Tuesday, June 1, 2010

Receiving Revelation without Realizing It

When I was in the MTC, one of our language instructors said something that changed my life. We were reviewing the Joseph Smith story and practicing how to teach it to investigators when he explained that it would be close to impossible to teach this lesson unless you knew it to be true for yourself. He continued by explaining that the Spirit will not accompany one’s testimony unless he has received such a testimony for himself.

I contemplated that for a moment and came to the stark realization that I had never prayed about Joseph Smith and his prophetic calling. In fact, I had never specifically prayed about anything with regards to the Church. I grew up in the Church and kind of accepted things to be true by the testimony of others. But now, I realized that I had to boldly declare to strangers in a foreign land for the next 2 years that I knew something to be true for myself. Could I do that and have the Spirit testify to what I was saying? At that point, I didn’t know for sure.

So I prayed. I prayed for a while, in fact. It was one of those Enos prayers that lasted for hours. Now, there was no theophany or any audible voices or manifestations, but I received a distinct confirmation of what I was asking about. Interestingly, however, my prayer was answered more in the form of, “You already know this to be true, why are you asking me now?” At that point it hit me, I had known these truths for years, I just never knew that I knew it. Through countless temple trips, testimony meetings, scripture studies, prayers, family home evenings, etc, I realized that I had been receiving revelation of truth all along without being aware of it.

I feel this happens to many of us quite often, members and non-members alike. To Oliver Cowdery, the Lord explained that “for thou hast inquired of me, and behold, as often as thou hast inquired thou hast received instruction of my Spirit. If it had not been so, thou wouldst not have come to the place where thou art at this time” (D&C 6:14) (emphasis added). It's often the case that only as we grow in the things of the Spirit are we able to look back on our lives and realize how completely our course was actually directed by the Divine.

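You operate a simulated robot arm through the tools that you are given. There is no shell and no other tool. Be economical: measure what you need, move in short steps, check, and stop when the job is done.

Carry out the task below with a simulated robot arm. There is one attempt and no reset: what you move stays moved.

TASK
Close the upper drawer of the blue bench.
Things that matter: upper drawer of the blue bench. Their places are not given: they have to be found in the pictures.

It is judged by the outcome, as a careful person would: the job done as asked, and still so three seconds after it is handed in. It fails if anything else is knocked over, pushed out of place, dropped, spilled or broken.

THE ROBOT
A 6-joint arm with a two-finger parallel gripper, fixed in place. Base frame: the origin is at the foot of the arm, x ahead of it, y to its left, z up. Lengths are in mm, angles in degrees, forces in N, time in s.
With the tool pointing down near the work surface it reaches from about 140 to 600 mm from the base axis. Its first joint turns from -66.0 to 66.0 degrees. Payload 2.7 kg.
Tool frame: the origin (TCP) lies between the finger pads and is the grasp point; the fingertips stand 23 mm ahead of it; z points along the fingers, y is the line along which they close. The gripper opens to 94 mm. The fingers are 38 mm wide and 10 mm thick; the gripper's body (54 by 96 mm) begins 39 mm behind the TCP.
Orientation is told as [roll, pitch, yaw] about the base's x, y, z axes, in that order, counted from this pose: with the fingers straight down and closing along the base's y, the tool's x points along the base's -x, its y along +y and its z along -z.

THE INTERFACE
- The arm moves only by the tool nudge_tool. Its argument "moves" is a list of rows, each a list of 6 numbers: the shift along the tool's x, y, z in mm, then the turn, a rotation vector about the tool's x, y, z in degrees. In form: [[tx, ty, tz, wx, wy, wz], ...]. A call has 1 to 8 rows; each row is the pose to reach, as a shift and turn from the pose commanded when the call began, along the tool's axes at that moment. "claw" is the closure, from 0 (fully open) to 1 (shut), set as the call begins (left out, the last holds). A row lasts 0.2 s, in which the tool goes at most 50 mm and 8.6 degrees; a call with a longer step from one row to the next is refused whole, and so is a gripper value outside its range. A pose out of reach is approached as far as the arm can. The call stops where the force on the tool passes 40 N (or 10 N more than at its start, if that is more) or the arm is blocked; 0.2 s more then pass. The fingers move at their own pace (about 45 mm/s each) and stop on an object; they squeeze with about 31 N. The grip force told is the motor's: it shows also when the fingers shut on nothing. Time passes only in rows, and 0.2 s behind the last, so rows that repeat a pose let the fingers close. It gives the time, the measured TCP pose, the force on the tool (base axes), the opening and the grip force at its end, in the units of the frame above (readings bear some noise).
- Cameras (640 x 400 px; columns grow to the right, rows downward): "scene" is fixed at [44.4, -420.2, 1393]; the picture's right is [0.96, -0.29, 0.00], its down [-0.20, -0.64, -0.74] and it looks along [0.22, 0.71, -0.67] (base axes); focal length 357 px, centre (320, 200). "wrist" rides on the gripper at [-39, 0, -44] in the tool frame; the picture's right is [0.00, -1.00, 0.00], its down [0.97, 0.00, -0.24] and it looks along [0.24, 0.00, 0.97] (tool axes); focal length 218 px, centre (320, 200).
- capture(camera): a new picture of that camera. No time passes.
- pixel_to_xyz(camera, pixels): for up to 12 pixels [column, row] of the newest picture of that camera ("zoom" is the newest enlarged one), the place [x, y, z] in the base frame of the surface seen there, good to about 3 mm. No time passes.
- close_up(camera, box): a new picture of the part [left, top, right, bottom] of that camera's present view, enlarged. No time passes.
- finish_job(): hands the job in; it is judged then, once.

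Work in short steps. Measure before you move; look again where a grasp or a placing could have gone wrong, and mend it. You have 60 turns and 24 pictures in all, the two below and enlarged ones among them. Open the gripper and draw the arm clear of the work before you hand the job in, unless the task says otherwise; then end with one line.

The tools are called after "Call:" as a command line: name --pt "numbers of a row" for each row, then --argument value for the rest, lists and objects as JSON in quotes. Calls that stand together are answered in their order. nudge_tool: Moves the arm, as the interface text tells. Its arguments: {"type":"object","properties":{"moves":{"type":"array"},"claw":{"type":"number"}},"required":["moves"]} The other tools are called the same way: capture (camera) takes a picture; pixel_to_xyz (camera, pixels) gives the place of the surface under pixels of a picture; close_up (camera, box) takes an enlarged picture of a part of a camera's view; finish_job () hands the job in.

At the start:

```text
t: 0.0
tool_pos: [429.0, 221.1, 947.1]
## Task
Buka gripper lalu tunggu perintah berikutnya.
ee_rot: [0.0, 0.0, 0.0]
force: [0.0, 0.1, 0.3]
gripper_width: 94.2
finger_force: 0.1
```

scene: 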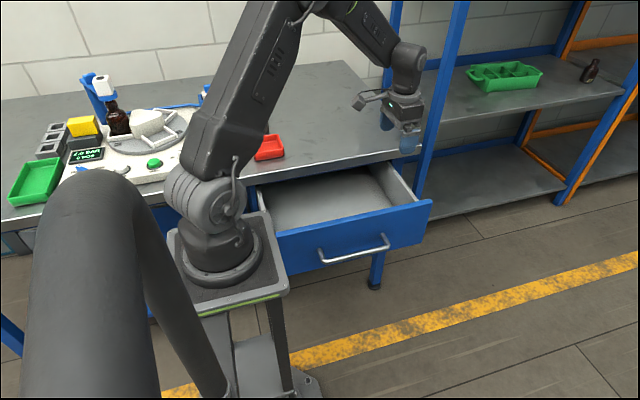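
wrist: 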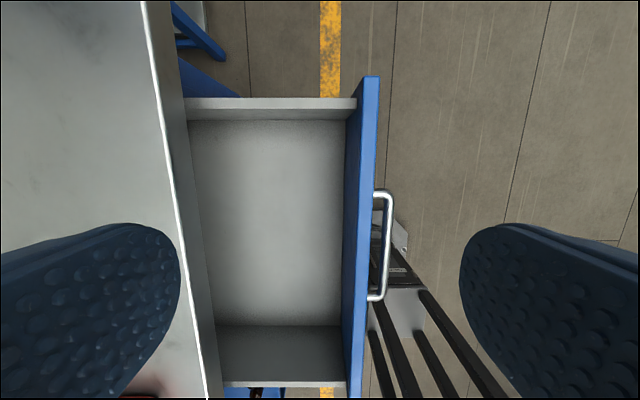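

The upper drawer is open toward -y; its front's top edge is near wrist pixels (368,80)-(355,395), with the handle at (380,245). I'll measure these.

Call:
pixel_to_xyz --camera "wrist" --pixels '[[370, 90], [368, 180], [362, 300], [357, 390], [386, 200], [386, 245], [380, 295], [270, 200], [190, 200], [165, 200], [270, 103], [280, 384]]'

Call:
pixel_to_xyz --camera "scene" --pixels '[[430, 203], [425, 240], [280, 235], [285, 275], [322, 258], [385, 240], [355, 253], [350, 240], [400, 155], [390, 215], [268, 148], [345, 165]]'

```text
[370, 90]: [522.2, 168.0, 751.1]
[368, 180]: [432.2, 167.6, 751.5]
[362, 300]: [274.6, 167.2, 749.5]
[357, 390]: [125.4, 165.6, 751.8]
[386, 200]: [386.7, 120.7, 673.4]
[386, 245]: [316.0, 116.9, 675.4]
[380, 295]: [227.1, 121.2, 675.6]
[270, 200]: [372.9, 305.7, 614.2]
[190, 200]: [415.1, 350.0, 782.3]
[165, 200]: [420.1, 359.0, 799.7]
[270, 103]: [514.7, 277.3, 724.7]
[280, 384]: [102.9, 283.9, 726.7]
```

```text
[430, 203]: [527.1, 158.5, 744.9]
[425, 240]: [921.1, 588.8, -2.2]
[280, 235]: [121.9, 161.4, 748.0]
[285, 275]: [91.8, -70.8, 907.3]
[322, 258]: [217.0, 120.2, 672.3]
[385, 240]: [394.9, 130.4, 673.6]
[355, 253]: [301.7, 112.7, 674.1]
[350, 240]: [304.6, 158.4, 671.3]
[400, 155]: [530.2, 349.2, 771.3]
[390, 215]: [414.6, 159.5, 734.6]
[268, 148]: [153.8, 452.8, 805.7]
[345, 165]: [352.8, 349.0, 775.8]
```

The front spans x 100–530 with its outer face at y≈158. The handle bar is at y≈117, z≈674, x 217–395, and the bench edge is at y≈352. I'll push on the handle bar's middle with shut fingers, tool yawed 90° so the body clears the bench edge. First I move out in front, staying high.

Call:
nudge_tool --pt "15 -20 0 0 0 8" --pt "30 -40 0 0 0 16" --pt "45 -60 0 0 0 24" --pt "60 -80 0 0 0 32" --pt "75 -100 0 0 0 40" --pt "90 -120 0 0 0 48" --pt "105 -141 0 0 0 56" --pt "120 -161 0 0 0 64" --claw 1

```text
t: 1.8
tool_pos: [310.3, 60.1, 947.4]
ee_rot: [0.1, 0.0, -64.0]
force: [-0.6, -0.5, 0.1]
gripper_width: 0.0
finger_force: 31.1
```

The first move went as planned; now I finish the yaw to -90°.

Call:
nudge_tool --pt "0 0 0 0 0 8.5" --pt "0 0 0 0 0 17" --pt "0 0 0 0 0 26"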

The Lord continued to Oliver, “Behold, thou knowest that thou hast inquired of me and I did enlighten thy mind; and now I tell thee these things that thou mayest know that thou hast been enlightened by the Spirit of truth” (D&C 6:15) (emphasis added). In other words, the Lord verified that Oliver had in fact been receiving revelation all along, and that his prayers had been consistently answered.

Those of us who are maturing spiritually commonly have comparable experiences. For example, the two disciples of Christ did not realize who taught them on the road to Emmaus until the day’s end and Christ ultimately departed from them: “Did not our heart burn within us, while he talked with us by the way, and while he opened to us the scriptures?” (Luke 24:32). Even more remarkable is the account of the Lamanites who, after their conversion, “were baptized with fire and with the Holy Ghost, and they knew it not” (3 Nephi 9:20) (emphasis added).

Though he didn’t realize it, Oliver Cowdery was led by the Divine to Palmyra to teach school and eventually take up lodging with the Prophet’s family. Responding to this same Spirit, he was eventually guided to Harmony, Pennsylvania, where he became the Prophet’s scribe.


In my case, my experience in the MTC made me realize that I was also prepared and directed through the Spirit via countless revelatory experiences to eventually become a missionary. As I eventually discovered for myself, one of the keys to becoming conversant in the language of the Spirit is to learn to recognize the feelings of peace and comfort that accompany revelation. These feelings can be had on a daily basis if we are prepared to receive them.

1 comment:

Niklas said...

Thank you for this wonderful post, I've had similar experiences.

Sometimes, especially as a missionary, we hear our leaders telling us to "renew" our testimony of JS or BoM through praying about it again. And they promise us that we will feel the same Spirit as we have felt earlier. I've tried that - and felt nothing. Still, I know these things to be true. It's really like Lord says to me "Don't bother me with things you already know!"